Protecting your business from this evolving threat will not be easy, but it need not require magical defensive prowess. Consider the following approaches:

Get your priorities straight. Trying to protect all your data, systems, and networks from all forms of malicious cyber activity? Forget it. The first step to any defensive approach is to determine which assets must be defended. What data is so critical to your company that unauthorized access to it would be a disaster? What data must be available 24/7/365? What data do you need to store? If your answer is “all of it,” you’re doing security wrong.

Presume you will be breached. You should hold your cybersecurity team (you know who they are, right?) accountable for ensuring compliance with fundamental standards for information security. But while compliance remains crucial, it is entirely insufficient to address a threat landscape that rapidly evolves. Assume that compliance is imperfect and that an adversary is already exploiting this imperfection. Investing in your company’s resilience in the face of cyberattacks that target your top priorities will be critical. What resilience looks like depends on the type of work you do and on your priorities. For example, if there is a particular system whose availability is required 24/7/365, have you tested fallback mechanisms and backups?

Have a strategic communications plan. When you confirm that your company has in fact been breached, you will need to determine what to say, to whom, and how. Plan this ahead of time. Do not wait until you are in the midst of a cyberattack to brainstorm how, what, and when to communicate with your board, your shareholders, and your clients. You need not account for every contingency, but you can begin by ordering research on how other companies have managed (or failed to manage) the strategic communications aspect of a cyberattack.

Know that there is safety in numbers. You are not alone. If criminal hackers are victimizing your company, chances are good that they are after others proximate to your company as well. Information sharing has long been a talking point for cybersecurity evangelists. But most of the time the shared information is untimely and unhelpful. So look at how participation in initiatives like Facebook’s Threat Exchange service can help your company not just gain access to relevant and timely information but also act on it before it is too late.

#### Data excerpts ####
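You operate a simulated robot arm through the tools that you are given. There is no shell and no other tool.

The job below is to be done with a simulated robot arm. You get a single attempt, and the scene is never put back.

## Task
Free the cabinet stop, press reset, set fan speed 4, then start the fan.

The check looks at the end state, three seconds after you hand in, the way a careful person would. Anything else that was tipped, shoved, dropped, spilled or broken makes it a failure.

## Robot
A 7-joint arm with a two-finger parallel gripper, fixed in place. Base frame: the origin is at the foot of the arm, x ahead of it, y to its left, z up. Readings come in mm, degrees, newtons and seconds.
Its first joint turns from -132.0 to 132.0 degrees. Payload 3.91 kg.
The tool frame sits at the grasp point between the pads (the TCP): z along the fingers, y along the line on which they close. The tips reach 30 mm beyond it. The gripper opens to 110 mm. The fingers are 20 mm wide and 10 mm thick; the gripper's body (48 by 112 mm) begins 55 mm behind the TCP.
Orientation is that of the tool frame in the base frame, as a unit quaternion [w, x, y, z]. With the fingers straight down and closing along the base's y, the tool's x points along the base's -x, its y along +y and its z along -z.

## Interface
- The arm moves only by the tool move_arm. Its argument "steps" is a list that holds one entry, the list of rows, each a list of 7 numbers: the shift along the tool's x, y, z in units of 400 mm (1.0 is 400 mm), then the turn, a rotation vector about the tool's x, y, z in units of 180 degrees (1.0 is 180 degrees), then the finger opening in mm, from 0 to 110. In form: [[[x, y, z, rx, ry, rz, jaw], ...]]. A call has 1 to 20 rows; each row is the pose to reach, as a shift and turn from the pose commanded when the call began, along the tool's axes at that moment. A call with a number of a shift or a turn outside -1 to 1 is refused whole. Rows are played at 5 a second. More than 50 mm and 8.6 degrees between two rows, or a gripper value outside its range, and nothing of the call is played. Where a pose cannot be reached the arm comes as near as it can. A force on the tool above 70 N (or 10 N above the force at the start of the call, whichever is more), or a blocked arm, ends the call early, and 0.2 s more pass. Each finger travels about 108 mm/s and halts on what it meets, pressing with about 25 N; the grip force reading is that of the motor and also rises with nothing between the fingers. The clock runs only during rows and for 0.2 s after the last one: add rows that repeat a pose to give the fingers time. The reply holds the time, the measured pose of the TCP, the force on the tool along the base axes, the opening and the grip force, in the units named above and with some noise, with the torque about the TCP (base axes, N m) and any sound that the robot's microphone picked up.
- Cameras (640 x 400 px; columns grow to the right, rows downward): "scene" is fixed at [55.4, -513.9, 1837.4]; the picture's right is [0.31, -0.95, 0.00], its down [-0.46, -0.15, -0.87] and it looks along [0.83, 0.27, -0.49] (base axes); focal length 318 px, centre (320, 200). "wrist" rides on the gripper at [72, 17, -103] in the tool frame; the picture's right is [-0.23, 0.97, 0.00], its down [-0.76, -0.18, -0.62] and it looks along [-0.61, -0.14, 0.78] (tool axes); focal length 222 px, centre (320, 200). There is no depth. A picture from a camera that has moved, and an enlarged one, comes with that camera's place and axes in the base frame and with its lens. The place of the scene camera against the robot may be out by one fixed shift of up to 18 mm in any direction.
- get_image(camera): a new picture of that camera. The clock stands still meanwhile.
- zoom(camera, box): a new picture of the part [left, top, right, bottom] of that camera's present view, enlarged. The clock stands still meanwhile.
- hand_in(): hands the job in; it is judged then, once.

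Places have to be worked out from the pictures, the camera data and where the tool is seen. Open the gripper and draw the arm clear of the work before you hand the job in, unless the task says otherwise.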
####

Form relationships with law enforcement. Working with law enforcement is not a short-term solution for most companies’ cybersecurity challenges. Businesses often describe their relationship with law enforcement on cybersecurity as “give-and-take” — the companies give information, and law enforcement takes it and then disappears. But we can see a change in its approach to cyber criminals: The U.S. Justice Department has worked with victims on multiple indictments, even against state-sponsored and resourced hackers. And in certain situations the FBI can tip off a company to a threat the firm may not be aware of. Never bet the farm that the government will protect your business from a cyberattack, but be open to and prepared for the day when it might give you some news you can use to protect yourself.

What’s a business to do, given the threats described here? Believe it or not, the information security issues associated with cybercrime are not all that new, even though the Russian connection to it is now more overt. Don’t freak out. But do get serious. Gone are the days when the only risk was having sensitive data stolen. Progress begins with you — what data and which systems are most important to your company? Prioritize from there. You can’t build perfect walls, and there is no silver bullet in cybersecurity, so don’t let your CIO or CISO tell you otherwise. You’ll need a diversity of approaches, and those approaches will have to evolve over time. If you didn’t believe it already, believe it now: The cyber threat has arrived as a clear and present risk to businesses today, and addressing it will become a growing cost of doing business.